By September 30, 2010, for example, the ARB in coordination with the MPOs must draft and release GHG reduction targets for automobile and light truck emissions for the years 2020 and 2035. Once adopted, the ARB-appointed RTAC will review and update these reduction targets every eight years. In turn, each MPO must develop a “sustainable communities strategy” for integration into the applicable regional transportation plan. Each sustainable communities strategy must (among other requirements) identify development areas capable of meeting the region’s projected housing needs, identify a transportation network capable of serving the region– and forecast regional development patterns which, “when integrated with the transportation network,” will reduce VMTs in such a way as to achieve ARB’s 2020 and 2035 reduction targets. In addition, each “sustainable communities strategy” must be publicly vetted by the MPO and approved by the ARB. If a region’s MPO cannot develop and get approval for its sustainable communities strategy, the legislation allows for an “alternative planning strategy” which, if implemented, would meet the approved VMT reduction goals. The ARB has the authority to either approve or reject the MPO’s sustainable communities strategy. If rejected, then it’s back to the drawing board for the MPO.
One can easily see this is no small feat, and obviously no quick fix. The legislation also requires the new RTAC to assist ARB in setting the GHG emission reduction targets; the CTC to revamp the guidelines for travel demand models to be used by MPOs in developing regional transportation plans; regional transportation planning agencies to prepare and adopt regional transportation plans that achieve a coordinated and balanced regional system; and local governments to update their housing elements to incorporate the regional needs assessment and actually rezone land under a specified timetable.
“SB 375 Does Not Regulate Land Use”
Senate Bill 375 claims not to “regulate” local land use and states that “nothing” in the bill requires a city’s or county’s land use regulations to be consistent with either the applicable regional transportation plan or an MPO’s sustainable communities strategy or alternative planning strategy.
While this technically may appear to be true, the legislation nevertheless mandates that local governments within MPO non-attainment areas must revise their housing elements within 18 months of the adoption of the new regional transportation plan and sustainable communities strategy. The housing element must reflect the revised regional housing needs assessments and, further, local governments must rezone land to accommodate designated housing allocations. All the statute fails to mandate are the areas subject to rezoning. Moreover, if the local government fails to accomplish the rezones, it can potentially lose its authority to disapprove projects that are consistent with an applicable sustainable communities strategy and also be subject to judicial review and sanctions.
On the upside, there are a few carrots thrown in for local governments who get with the program. First, those cities and counties that implement planning consistent with its approved sustainable communities strategy will maintain eligibility for federal transportation funding. Those who don’t, won’t.

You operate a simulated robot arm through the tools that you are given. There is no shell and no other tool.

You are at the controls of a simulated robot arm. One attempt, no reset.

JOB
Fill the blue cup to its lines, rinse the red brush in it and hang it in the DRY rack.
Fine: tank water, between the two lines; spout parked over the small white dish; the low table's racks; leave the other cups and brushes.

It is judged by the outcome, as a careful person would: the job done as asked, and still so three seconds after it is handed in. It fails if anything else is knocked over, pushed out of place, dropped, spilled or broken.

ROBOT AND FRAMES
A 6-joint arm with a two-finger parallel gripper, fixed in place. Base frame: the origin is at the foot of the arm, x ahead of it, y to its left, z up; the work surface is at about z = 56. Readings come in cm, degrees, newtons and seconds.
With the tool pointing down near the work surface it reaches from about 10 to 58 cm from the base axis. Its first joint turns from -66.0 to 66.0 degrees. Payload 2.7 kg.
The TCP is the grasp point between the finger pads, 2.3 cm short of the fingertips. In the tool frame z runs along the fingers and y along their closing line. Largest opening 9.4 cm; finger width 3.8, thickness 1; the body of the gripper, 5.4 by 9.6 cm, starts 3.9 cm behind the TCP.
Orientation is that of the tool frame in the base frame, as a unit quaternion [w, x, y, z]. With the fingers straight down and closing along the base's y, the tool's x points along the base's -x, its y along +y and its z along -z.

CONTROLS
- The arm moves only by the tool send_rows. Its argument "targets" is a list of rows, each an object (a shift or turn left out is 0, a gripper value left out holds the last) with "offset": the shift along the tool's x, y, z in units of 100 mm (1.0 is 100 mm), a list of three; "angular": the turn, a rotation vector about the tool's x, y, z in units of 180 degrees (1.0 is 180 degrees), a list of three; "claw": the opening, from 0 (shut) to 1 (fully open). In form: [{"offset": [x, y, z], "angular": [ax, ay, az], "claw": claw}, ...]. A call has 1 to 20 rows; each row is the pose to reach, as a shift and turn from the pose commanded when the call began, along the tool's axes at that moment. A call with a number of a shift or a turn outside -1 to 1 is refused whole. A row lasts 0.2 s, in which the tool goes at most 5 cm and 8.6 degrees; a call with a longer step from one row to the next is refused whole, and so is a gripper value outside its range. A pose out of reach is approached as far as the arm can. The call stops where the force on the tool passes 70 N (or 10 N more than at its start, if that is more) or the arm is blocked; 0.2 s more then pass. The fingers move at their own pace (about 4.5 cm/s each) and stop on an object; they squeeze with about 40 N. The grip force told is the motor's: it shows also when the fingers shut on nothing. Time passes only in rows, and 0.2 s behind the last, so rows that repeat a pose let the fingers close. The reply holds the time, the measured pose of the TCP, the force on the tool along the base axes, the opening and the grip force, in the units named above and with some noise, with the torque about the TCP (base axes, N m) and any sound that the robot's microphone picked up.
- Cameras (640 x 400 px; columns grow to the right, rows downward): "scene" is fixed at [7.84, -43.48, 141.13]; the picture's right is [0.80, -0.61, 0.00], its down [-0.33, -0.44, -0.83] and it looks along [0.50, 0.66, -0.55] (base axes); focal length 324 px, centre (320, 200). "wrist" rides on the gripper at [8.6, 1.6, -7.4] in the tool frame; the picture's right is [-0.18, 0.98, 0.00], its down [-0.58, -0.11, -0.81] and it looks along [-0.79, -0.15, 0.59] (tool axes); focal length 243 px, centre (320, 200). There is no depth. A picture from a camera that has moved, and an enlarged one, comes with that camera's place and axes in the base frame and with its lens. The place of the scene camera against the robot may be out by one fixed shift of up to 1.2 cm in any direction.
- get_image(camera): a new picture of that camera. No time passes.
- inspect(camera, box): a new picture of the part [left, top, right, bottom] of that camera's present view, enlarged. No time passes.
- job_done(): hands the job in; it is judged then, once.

Second, the legislation creates an exemption from the California Environmental Quality Act (CEQA) for qualified transit oriented development projects. To qualify for the exemption, thereby expediting the permit process, the development must be a “transit priority project” as defined by the statute and must also be consistent with the applicable sustainable communities strategy. The Bill also creates a new type of “streamlined” environmental review process for transit priority projects that do not entirely qualify for a full exemption. These new processes are modeled on similar exemptions already contained in CEQA for streamlining other public benefit development projects, such as those that provide affordable housing.
Is GHG Our New Land Use Mantra?
Many will say SB 375 was bound to happen and is long overdue. Its author, Senator Darrell Steinberg, has been shepherding the bill for several years. Noted land use expert William Fulton has also observed that SB 375 has “nary a new idea in it” given that its central focus — tying transportation funding to “smart growth” — has been “kicking around Sacramento for 20 years.” But most will agree that state prioritization of GHG emission reductions in the form of AB 32 was the golden axe needed to chop through the “decades-old logjam” between environmentalists, developers and government to enact a “smart-growth” bill with edge.
Yet the central question is obvious: Will it work? Is it the case that residential development throughout California will now be driven by GHG emission standards, or that ARB regulations will actually become the new measuring stick for future development? Senator Steinberg says it worked in Sacramento, so it should also work statewide. Yet as we saw with Senate Bill 1818 — which mandated local incentives for qualified affordable housing projects — many local jurisdictions took years to implement the mandates, and some never have.
And although the legislation contains a so-called CEQA exemption for qualified transit priority projects, the rigors of meeting the statute’s criteria are enough to swallow the exemption — not to mention the resulting minefield of potential litigation for agencies that actually use it.
But what it does instill in local land use decisionmaking is the concept that GHG emission reduction is a hyperpriority, by-product of good strategic planning. The related issues of regional traffic management, air quality degradation, infrastructure capacity and carbon footprints are now codified components of regional regulation and local land use reviews — and it appears they are likely to stay for a good, long while.
It is difficult to predict just how SB 375 will change the landscape of our land use debates. The legislation contains strong mandates for the MPOs to conduct stakeholder outreach workshops and meetings throughout the draft and final adoption of their respective sustainable communities strategy, as well as ARB’s adoption of regional GHG emission target reductions. City, county, agency and other stakeholder input during this time will be critical to developing coordinated strategies that work.
It is no doubt an important bill, and is one that does not yet appear to be on the immediate radar of many local planners and decisionmakers. Local implementation through housing element updates is still years away. But the dialogue that must occur as regional transportation plans are revised, and sustainable communities strategies developed, is definitely one that all interested stakeholders should plan to join.